◆ What needs to be done ◆
Read through the data and report every line in which the word "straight" occurs.

◆ Information supplied ◆
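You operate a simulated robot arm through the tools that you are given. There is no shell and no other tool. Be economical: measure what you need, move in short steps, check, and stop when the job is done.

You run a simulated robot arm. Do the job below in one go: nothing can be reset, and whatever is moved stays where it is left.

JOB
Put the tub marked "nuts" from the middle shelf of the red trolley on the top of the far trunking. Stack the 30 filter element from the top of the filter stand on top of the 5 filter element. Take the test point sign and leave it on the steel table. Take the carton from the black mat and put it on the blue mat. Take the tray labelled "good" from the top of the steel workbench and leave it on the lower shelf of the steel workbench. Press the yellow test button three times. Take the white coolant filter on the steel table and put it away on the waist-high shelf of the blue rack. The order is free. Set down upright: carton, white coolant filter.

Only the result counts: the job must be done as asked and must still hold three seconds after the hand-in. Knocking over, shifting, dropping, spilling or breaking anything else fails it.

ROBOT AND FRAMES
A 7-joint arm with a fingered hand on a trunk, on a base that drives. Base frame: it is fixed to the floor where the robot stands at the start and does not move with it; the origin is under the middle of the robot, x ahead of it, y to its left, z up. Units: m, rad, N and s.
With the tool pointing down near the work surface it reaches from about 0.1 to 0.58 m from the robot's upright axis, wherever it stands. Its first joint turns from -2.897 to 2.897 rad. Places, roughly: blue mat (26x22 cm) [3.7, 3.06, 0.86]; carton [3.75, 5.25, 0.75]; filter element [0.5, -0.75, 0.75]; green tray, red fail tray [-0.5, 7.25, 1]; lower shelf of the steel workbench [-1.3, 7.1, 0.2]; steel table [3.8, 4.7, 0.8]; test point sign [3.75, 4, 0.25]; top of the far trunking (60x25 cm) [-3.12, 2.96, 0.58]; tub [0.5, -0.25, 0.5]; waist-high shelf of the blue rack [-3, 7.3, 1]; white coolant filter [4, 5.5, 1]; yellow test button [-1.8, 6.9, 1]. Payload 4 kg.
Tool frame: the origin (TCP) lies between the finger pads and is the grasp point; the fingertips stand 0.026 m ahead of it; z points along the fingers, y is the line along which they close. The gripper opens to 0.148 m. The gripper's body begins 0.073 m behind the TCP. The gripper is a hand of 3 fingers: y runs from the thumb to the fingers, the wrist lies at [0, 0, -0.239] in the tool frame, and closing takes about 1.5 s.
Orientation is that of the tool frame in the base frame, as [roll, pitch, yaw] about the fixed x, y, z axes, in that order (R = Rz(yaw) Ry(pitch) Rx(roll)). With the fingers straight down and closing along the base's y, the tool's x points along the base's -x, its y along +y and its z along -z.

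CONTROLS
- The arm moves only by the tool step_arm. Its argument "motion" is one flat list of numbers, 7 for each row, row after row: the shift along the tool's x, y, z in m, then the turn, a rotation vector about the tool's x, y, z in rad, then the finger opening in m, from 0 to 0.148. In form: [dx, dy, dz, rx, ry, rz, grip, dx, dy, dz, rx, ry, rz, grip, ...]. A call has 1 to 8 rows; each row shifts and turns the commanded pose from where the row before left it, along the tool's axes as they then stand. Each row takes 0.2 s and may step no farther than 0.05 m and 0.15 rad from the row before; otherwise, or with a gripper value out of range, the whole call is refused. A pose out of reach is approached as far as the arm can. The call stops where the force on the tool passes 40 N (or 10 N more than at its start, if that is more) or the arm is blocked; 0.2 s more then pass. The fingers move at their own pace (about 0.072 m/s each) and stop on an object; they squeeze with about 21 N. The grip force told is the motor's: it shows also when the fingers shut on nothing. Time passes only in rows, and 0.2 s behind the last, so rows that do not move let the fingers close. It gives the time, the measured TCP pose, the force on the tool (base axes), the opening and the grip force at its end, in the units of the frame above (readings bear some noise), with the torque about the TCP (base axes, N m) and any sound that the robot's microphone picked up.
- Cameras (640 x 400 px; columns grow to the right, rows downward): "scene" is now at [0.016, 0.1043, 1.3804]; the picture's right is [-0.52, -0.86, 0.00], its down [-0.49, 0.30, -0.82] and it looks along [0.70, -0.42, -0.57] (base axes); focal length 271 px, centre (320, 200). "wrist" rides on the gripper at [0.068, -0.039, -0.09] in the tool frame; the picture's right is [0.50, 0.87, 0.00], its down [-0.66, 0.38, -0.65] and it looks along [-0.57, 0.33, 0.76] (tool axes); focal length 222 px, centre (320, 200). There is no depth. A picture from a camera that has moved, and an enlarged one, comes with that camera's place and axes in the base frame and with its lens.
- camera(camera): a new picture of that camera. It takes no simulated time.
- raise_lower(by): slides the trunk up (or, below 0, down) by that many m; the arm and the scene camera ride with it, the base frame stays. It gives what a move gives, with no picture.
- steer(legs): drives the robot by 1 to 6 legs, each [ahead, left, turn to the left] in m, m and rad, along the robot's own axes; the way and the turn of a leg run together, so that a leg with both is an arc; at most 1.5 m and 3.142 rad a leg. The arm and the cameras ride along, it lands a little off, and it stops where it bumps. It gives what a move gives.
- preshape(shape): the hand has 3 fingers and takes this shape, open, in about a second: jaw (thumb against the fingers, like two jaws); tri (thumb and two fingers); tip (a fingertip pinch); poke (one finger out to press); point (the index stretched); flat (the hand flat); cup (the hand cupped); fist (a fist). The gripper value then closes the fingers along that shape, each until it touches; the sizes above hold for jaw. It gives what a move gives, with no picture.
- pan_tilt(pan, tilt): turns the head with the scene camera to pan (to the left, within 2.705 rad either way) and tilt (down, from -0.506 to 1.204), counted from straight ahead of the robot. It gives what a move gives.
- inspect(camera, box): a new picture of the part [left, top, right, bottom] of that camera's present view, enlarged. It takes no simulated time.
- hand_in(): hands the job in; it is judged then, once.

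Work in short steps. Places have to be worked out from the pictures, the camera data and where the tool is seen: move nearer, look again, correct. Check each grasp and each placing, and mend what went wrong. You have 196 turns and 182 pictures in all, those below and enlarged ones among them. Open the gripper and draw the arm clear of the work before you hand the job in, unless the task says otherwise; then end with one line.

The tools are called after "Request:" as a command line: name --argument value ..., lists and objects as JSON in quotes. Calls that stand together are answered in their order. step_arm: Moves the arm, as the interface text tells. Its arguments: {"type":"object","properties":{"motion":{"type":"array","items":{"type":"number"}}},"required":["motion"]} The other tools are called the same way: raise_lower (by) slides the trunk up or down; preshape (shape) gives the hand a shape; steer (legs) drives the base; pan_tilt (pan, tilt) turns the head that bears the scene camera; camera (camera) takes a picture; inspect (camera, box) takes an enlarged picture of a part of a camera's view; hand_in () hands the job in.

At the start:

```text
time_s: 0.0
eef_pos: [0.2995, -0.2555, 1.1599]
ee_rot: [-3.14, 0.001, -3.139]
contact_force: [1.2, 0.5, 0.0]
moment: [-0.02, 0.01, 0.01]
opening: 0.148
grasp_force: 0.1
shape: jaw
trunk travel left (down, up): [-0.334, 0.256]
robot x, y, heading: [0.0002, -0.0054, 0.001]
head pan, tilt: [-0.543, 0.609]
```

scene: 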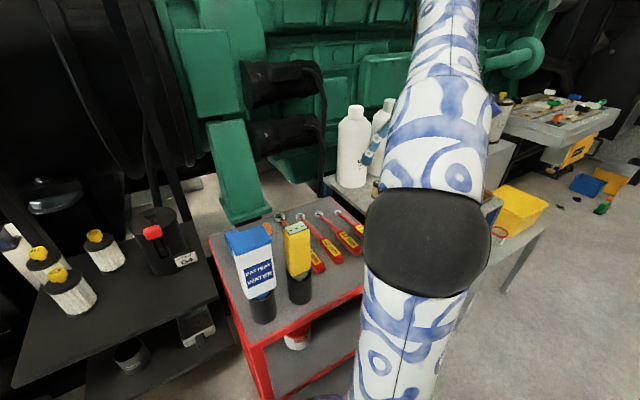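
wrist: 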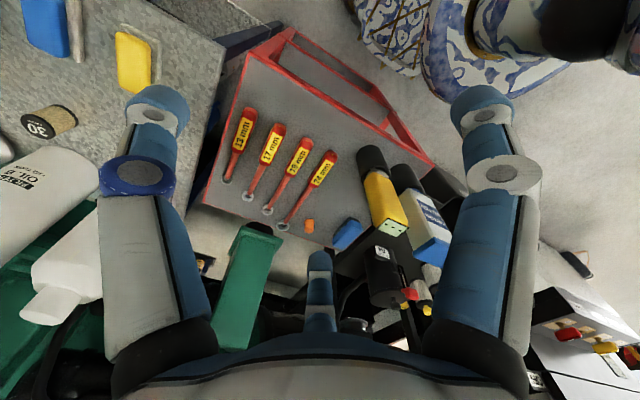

◆ Full solution ◆
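Orientation is that of the tool frame in the base frame, as [roll, pitch, yaw] about the fixed x, y, z axes, in that order (R = Rz(yaw) Ry(pitch) Rx(roll)). With the fingers straight down and closing along the base's y, the tool's x points along the base's -x, its y along +y and its z along -z.
- pan_tilt(pan, tilt): turns the head with the scene camera to pan (to the left, within 2.705 rad either way) and tilt (down, from -0.506 to 1.204), counted from straight ahead of the robot. It gives what a move gives.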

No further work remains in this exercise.